Mental Health
Lung Cancer Surgery Longer and Costlier for Obese Patients: Study
A new research reveals that lung surgeries fall more expensive for obese patients. For the study, researchers analyzed data from more than 19,000 American patients who had a portion of lung surgically removed due to lung cancer between 2006 and 2010.
The findings revealed that for every 10-unit increase in BMI, the doctors took 7.2 extra minutes for the surgery. This finding was not limited to new hospitals, but even for hospitals with years of experience in caring for obese patients.
In the current research, a third of the patients were obese (with a BMI of 30 or above).

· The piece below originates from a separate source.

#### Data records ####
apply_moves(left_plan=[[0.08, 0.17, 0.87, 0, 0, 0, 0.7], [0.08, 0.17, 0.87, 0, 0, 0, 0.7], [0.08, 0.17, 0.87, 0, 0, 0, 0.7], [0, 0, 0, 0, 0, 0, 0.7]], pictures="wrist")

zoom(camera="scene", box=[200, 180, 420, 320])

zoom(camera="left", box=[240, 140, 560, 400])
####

"With operating room costs at $65 per minute, obesity can become very expensive very quickly," study senior author Dr. Eric Grogan, of Vanderbilt University Medical Center in Nashville, said in a journal news release.
Study author Dr. Jamii St. Julien, also of Vanderbilt, emphasized on the need for weight loss among people and healthy lifestyle choices.
"The fact that we are putting more and more costly resources into caring for obese patients needs to be considered as hospitals and policymakers think of ways to control future health care costs," St. Julien said in the news release.
According to researchers, in order to bring down the time of surgery on obese patients, there needs to be operating suites with larger rooms, bigger operating tables and longer surgical instruments to accommodate obese patients in hospitals.
"Obesity and lung cancer are two epidemics that are increasingly appreciated as significant threats to length and quality of life," Dr. David Jones, a professor at the University of Virginia, wrote in an accompanying journal editorial.
"This paper supports the need to more thoroughly examine how obesity impacts health care and resource allocation, particularly in the surgical population."
The study is published in the December issue of the journal Annals of Thoracic Surgery.